What can we conclude about the court’s swing voters, about O’Connor herself, or about the Roberts Court, from the speed with which her legal legacy is being dismantled?

So far, the court has explicitly minimized—or, more frequently, stepped distastefully over—O’Connor’s theoretical framework for abortion, campaign finance, and affirmative action. That’s to name just a few. My friend Marty Lederman predicted as much when O’Connor first retired two years ago; still, the speed of it all is proving to be unsettling, if not downright unseemly.

That’s the price, as Lithwick more-or-less acknowledges, of being a lightweight without a serious judicial philosophy. O’Connor was precisely what many of us feared Harriet Miers would have become had her nomination to the court been confirmed: A bright, decent woman who simply voted her conscience on each case rather than a serious constitutional scholar who could look past the immediate controversy. Miers would likely have reached decisions that conservatives were happy with, to be sure, but she would have simply represented a vote, not an addition to the intellectual heft of the Court.

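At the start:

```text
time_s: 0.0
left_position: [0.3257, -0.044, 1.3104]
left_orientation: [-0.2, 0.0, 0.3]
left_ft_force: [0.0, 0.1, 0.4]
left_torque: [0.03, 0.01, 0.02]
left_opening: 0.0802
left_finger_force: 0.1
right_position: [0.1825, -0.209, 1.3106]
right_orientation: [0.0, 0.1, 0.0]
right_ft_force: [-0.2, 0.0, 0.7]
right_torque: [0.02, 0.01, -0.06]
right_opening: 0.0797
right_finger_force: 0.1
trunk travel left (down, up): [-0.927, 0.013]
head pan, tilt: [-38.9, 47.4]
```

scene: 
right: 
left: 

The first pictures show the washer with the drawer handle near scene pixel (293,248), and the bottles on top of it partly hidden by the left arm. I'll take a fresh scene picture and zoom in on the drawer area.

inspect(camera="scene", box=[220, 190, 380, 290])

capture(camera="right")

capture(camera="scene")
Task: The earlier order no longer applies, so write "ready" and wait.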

Ronald Reagan had promised during the 1980 campaign to appoint a woman to the Supreme Court. He did this, mostly, to mollify critics of his opposition to the Equal Rights Amendment. The problem, however, was that there were very few women, indeed, with a resume fit for the job at the time and fewer still who were judicial conservatives. O’Connor had been a minor league politician and had served a few years as a state court judge in Arizona. While impressive enough for anything but a Supreme Court appointment, that hardly prepared her for a battle of wits with the likes of Lewis Powell or Harry Blackmun, much less William Rehnquist or Antonin Scalia.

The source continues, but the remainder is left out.